August 28th, 2009 at 2:10 pm
I wanted to see if I could get a soft copy of the pci qsa article by David Taylor. It looks like a nice capsule summary of conversations my customers have had.
Thanks,
mark
August 31st, 2009 at 6:29 pm
Wouldn’t it be best to hire the QSA company that is also listed as one of the very select and few QIRAs also? After all, if you attain compliancy and then get breached, assuming you changed nothing, how could the PCI SSC ever come back and say your company was not compliant when the assessment was done not only by a QSA but one they have hand-anointed as a QIRA? That seems a sure-fire slippery slope for the PCI SSC if I ever saw one. Would the assessor investigate themselves? I think PCI SSC needs to re-think the QIRA list.
September 2nd, 2009 at 2:06 pm
The question is not just picking up a good QSA. Do we need to drive or be driven?

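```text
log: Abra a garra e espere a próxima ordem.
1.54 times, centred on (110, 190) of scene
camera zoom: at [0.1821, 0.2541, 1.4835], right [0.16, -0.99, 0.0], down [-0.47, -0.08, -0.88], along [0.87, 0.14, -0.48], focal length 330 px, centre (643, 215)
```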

Its what the internal security team lays a strategy and plans and implements for data security rather than go get a PCI certification which is not an end in itself.
Its like a chain is as strong as the weakest link. The corporates have to pass budgets in time, plan for mitigation of risks which most of the time is legacy driven and ask ourselves “how do i improve this further?” Nevertheless, meeting the PCI standards is necessary but it does’nt cost running an extra mile to safegaurd the trust reposed by customers of their card data with us.
September 18th, 2009 at 11:10 am
@Chris Miller
“Wouldn’t it be best to hire the QSA Company that is also listed as one of the very select and few QIRAs also?”
If a Merchant has been breach, and QSA from Company X has submitted a passing ROC, then that Merchant needs to call QIRA Y or Z. Company X can not do the investigation.
While I do agree that the 7 on the list is short sited from the amount of other forensic firms. Lets hope that the SSC adjusts the list once they take over the QIRA program later this year.
Cheers,
Chris
September 18th, 2009 at 8:18 pm
If brands would invest in security and stop relying on other people to protect their magnetic stripe data for them, we wouldn’t need QSAs at all.